TEXT BLOCK →

Korean Lunar New Year, also known as 설날 Seollal, is one of the most important holidays in Korean culture. Traditionally, the holiday is celebrated for 3 days and involves wearing a 한복 hanbok, feasting on delicious food, playing games, and performing a bow called 세배 sebae.

Like other Asian countries that celebrate Lunar New Year, 설날 Seollal follows the lunar calendar. This year, 설날 Seollal falls on Friday, February 12, 2021.

Try this: Fun Ways to Teach Kids Korean with Hangul Letter Toys

Picture books about Korean Lunar New Year in English

Here are our favorite books about Korean New Year and popular family traditions!

Korean Festivals by Tina Cho, Tuttle Publishing

1. Korean Celebrations: Festivals, Holidays, Traditions

Written by Korean-American author, Tina Cho, this book gives an overview of Korean culture firsthand through detailed explanations and beautiful illustrations of games, crafts, stories, and food.

DATA SHOWN →

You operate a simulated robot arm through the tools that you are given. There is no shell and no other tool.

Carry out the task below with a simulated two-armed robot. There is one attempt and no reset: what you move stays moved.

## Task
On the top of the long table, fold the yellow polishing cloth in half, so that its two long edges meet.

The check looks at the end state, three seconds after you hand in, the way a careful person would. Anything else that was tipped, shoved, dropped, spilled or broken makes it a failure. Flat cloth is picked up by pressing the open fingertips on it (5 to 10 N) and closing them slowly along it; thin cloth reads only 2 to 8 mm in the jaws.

EXERCISE A → Write out the text block from "Try this: Fun" to "stories, and food.", both included.
EXERCISE B → I need the text block continued from the place where it stops.

EXERCISE RESULT A →
Try this: Fun Ways to Teach Kids Korean with Hangul Letter Toys

Picture books about Korean Lunar New Year in English

Here are our favorite books about Korean New Year and popular family traditions!

Korean Festivals by Tina Cho, Tuttle Publishing

1. Korean Celebrations: Festivals, Holidays, Traditions

Written by Korean-American author, Tina Cho, this book gives an overview of Korean culture firsthand through detailed explanations and beautiful illustrations of games, crafts, stories, and food.

EXERCISE RESULT B →
In addition to Lunar New Year, special holidays such as Dano (end of planting season), Children’s Day, Pepero Day, Hangeul Day, and 100 Days Birthday are included. Activities include:

Book information:

  • Author: Tina Cho
  • Illustrator: Farida Zaman
  • Publisher: Tuttle
  • ISBN: 9780804846943
  • Where to buy: Amazon | Bookshop

Listen to this: 100+ Popular Korean Children’s Songs and Nursery Rhymes

All About Korea: Stories, Songs, Crafts and Games for Kids

2. All About Korea: Stories, Songs, Crafts and Games for Kids

All About Korean is written by Ann Martin Bowler, an educator and mother of 2 adopted Korean children. Like the above book by Tina Cho, this book also gives an overview of Korean cultural traditions on Lunar New Year and other important games, crafts, songs, stories, and recipes. Activities include:

  • Play jegi (Korean hacky-sack), 공기 gongi (Korean jacks), 윳놀이 yut nori
  • Sing 아리랑 Arirang, Head Shoulders Knees and Toes, and other popular Korean children’s songs
  • Say a few common Korean words/phrases
  • Read short Korean stories (eg, Taming a Tiger, Two Foolish Green Frogs)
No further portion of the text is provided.